Robert Smithson, The Collected Writing, 1996, University of California Press.
Inspiring: ‘arouse, galvanise, stimulate, breath in’. I had it all through Smithson’s work since I first encountered it in the early 90s as a late learner. Even with all re-post-infra-extra-contextualisation (!) necessary to bring his work and thinking into dynamic contexts of practice, research and pedagogy with clarity rather than obfuscation and canonization, what still remains of Smithson’s thinking –at times more than his actual practice- is a message that to wish to remain an ‘artist/practitioner’ despite it all in difficult times is more than bloody-minded retreat, refusal to confront/see or calculating withdrawal. Who knows how perhaps he would have spoiled it all by staying alive a bit longer and seeing it through, but this is what happened and its allure is in part given by its terminal status and the powerful spectrality of his presence in our thinking.

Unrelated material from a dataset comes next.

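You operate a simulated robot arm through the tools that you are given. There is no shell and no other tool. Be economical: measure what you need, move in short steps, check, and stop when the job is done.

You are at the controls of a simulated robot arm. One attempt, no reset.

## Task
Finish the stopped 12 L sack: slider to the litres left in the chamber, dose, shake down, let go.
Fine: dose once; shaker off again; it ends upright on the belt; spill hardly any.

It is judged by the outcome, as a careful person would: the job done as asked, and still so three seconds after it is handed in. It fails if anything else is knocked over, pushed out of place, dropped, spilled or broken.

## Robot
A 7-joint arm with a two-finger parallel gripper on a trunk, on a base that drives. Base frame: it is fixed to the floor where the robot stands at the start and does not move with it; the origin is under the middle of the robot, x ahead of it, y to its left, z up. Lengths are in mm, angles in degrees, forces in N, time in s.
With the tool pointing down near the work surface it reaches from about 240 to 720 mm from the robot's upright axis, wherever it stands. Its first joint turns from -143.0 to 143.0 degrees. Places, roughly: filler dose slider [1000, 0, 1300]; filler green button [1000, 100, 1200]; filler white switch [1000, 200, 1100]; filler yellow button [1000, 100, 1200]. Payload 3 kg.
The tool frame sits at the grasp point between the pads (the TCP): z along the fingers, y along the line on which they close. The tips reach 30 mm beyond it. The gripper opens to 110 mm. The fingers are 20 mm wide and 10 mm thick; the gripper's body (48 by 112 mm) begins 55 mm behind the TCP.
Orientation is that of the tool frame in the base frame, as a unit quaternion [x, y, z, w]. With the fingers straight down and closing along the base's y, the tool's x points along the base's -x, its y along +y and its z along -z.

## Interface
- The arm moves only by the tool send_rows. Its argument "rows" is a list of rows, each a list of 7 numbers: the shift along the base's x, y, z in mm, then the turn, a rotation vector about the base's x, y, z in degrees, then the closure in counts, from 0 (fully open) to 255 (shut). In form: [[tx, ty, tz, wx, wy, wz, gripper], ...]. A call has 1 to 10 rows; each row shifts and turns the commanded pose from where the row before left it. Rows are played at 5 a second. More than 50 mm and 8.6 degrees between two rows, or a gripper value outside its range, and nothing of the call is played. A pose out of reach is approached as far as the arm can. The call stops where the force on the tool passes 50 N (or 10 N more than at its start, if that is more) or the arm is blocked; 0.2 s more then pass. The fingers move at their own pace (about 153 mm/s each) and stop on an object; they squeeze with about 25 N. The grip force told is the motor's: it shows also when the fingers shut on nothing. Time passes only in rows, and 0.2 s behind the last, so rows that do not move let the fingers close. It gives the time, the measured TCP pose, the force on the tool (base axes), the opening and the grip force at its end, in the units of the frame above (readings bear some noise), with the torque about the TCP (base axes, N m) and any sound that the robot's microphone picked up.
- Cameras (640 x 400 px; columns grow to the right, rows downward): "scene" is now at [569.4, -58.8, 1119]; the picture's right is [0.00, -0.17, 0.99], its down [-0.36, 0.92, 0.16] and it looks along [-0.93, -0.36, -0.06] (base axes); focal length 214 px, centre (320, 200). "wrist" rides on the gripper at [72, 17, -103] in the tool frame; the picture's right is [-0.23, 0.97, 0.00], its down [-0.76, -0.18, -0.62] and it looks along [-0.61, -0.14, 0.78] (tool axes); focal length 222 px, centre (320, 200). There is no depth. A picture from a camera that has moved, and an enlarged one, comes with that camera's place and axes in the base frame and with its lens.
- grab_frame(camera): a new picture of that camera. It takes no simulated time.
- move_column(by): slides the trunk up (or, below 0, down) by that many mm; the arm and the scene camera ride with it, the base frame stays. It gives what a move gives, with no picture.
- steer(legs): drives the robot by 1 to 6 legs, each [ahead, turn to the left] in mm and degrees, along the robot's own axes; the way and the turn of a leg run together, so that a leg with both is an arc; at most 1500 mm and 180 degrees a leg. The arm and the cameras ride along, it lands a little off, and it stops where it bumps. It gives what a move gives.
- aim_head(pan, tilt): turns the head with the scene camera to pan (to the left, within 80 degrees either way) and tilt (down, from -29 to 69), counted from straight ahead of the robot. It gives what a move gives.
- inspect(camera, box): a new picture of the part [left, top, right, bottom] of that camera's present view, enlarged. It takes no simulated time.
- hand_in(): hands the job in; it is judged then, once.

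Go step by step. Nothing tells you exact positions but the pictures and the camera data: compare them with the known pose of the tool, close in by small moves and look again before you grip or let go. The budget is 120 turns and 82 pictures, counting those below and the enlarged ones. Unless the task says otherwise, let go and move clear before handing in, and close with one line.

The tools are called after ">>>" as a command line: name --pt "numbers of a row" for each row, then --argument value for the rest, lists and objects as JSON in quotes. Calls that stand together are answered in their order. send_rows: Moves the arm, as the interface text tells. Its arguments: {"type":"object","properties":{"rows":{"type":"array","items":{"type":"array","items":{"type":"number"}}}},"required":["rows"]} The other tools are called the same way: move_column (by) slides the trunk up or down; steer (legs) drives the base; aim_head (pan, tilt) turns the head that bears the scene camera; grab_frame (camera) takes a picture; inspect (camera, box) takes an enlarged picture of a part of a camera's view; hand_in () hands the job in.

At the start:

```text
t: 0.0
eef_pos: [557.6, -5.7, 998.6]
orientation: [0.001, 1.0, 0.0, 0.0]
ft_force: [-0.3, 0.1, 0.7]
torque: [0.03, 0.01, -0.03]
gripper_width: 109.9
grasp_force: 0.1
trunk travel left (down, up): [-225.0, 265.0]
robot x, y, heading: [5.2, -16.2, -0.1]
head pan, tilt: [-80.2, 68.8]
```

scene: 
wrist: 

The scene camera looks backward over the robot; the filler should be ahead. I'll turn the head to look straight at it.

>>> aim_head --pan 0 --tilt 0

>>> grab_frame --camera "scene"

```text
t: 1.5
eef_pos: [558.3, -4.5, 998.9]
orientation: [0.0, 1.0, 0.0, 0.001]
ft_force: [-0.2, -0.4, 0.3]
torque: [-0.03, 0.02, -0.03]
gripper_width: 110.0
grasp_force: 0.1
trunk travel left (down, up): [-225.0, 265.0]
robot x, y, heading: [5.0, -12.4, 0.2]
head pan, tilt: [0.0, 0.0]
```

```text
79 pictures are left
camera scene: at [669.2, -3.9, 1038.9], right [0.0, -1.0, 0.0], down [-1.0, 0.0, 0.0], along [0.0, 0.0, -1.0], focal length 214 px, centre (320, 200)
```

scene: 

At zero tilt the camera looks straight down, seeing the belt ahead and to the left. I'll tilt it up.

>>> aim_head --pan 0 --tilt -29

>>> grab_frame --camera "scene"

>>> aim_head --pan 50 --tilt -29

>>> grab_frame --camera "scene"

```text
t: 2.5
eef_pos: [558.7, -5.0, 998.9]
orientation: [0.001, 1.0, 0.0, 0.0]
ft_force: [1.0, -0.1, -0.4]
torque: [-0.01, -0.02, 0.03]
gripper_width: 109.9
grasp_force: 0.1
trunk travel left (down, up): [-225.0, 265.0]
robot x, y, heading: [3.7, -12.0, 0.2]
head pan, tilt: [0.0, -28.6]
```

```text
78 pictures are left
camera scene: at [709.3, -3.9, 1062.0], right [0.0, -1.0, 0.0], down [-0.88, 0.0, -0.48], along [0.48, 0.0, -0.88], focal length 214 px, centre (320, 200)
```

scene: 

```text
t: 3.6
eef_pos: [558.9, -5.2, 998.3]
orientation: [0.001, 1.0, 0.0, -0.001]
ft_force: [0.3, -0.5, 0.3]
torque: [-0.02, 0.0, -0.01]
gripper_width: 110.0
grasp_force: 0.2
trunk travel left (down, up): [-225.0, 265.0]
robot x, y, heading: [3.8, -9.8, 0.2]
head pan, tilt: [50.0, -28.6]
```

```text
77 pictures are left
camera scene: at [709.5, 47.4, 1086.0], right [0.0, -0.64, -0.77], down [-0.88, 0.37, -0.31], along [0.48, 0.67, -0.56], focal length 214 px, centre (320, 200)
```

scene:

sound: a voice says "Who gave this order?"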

Gregory Sholette, Dark Matter
When during the last 10 years I needed an explanation of the ‘now’ -and more importantly the ‘now what?’- in terms of decoding the development of art, its imbricated relationship with the city and the rabid ideology of urban development, Greg’s writings came to the rescue with a clarity and fearlessness that seemed to sweep away the debris of previous failures piling up in front of our cultural doorstep. His capacity for staying with the picture of a growing market-driven artworld in the 00s and still develop and help to construct ways to exist within it have rightly inspired so many of us: to describe its contour by highlighting the invisible matter around it remains such a brilliant intuition and a call to arms that I still embrace when looking for paths of cultural resistance that point to a possible future rather than simply historically review the present.